:: Given instruction A ::
Locate "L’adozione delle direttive" and "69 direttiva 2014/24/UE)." in the excerpted text, and write out these words with everything between them.
:: Given instruction B ::
Write the next part of the excerpted text, the one that starts with "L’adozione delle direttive".

:: Excerpted text ::
L’adozione delle direttive europee del 2014 in tema di contratti pubblici ha confermato l’interesse ed il favor del legislatore sovranazionale per la centralizzazione della committenza. A ben vedere, se con le direttive del 2004 (il cui contenuto è stato recepito con il d.lgs. n. 163/2006) era stato introdotto, sulla scorta delle positive esperienze di alcuni Stati, questo metodo di approvvigionamento di beni e servizi per le amministrazioni, le direttive del 2014 hanno imposto una disciplina più articolata in materia di centrali di committenza. La tecnica di gestione delle commesse pubbliche in esame era ed è finalizzata all’aumento della concorrenza e dovrebbe, peraltro, condurre alla professionalizzazione della committenza (cfr. considerando n. 69 direttiva 2014/24/UE).

Per tale ragione, una disciplina nazionale che limitasse, sotto il profilo qualitativo o quantitativo, la possibilità di sfruttamento dell’azione pro-concorrenziale generata dalle centrali di committenza si porrebbe in contrasto con la disciplina europea. Da questo assunto muove il Consiglio di Stato, nell’ordinanza in commento, per motivare il rinvio pregiudiziale alla Corte di Giustizia, avente ad oggetto la normativa di cui all’art. 33 comma 3 bis del d.lgs. n. 163/2006 in materia di centrali di committenza degli enti locali di ridotte dimensioni. La pronuncia della Corte sovranazionale, seppur indirizzata ad una normativa ormai superata dall’entrata in vigore del d.lgs. n. 50/2016, rappresenterà l’occasione per verificare se sussistono le condizioni, anche nel regime normativo vigente, per diversificare le forme di centralizzazione della committenza in ragione delle dimensioni dell’amministrazione che vi si rivolge.

:: Data segment ::
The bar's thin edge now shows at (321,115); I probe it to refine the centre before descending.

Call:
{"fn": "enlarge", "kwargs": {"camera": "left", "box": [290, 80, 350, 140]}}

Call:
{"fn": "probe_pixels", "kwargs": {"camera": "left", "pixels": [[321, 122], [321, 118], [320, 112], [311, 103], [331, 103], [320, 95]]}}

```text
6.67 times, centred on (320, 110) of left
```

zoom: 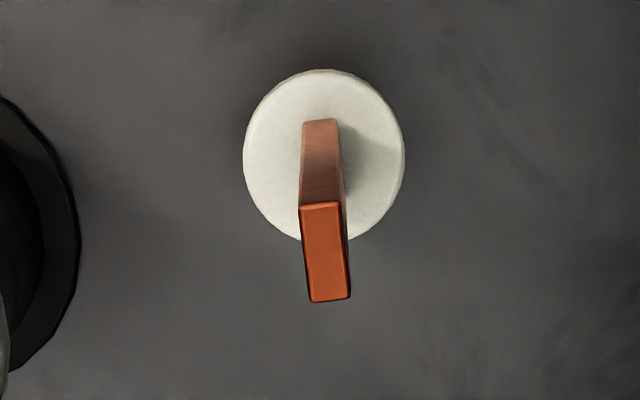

:: Exercise response A ::
L’adozione delle direttive europee del 2014 in tema di contratti pubblici ha confermato l’interesse ed il favor del legislatore sovranazionale per la centralizzazione della committenza. A ben vedere, se con le direttive del 2004 (il cui contenuto è stato recepito con il d.lgs. n. 163/2006) era stato introdotto, sulla scorta delle positive esperienze di alcuni Stati, questo metodo di approvvigionamento di beni e servizi per le amministrazioni, le direttive del 2014 hanno imposto una disciplina più articolata in materia di centrali di committenza. La tecnica di gestione delle commesse pubbliche in esame era ed è finalizzata all’aumento della concorrenza e dovrebbe, peraltro, condurre alla professionalizzazione della committenza (cfr. considerando n. 69 direttiva 2014/24/UE).

:: Exercise response B ::
  1. Il Fatto, il giudizio di primo grado ed i motivi di appello

La vicenda sottoposta all’esame del Consiglio di Stato concerne un provvedimento con il quale l’ANAC ha inibito lo svolgimento di attività di intermediazione negli acquisti e dichiarato sostanzialmente illegittime le procedure indette dalla società consortile Alfa, in qualità di centrale di committenza di enti locali.

Al fine di comprendere i passaggi motivazionali espressi nel provvedimento censurato dinanzi al Giudice Amministrativo, è necessario premettere che l’assetto proprietario della società consortile Alfa è così composto:

  • il 24% delle quote sociali sono possedute dal Consorzio Beta, costituito, a sua volta, da imprese private e che, con il tempo, ha raccolto adesioni da parte di Comuni di Regioni diverse;
  • il 25% delle quote sociali sono possedute dall’associazione non riconosciuta Gamma, costituita da enti operanti sui territori di differenti Regioni;
  • il 51% delle quote sociali, infine, sono possedute dal Comune Delta.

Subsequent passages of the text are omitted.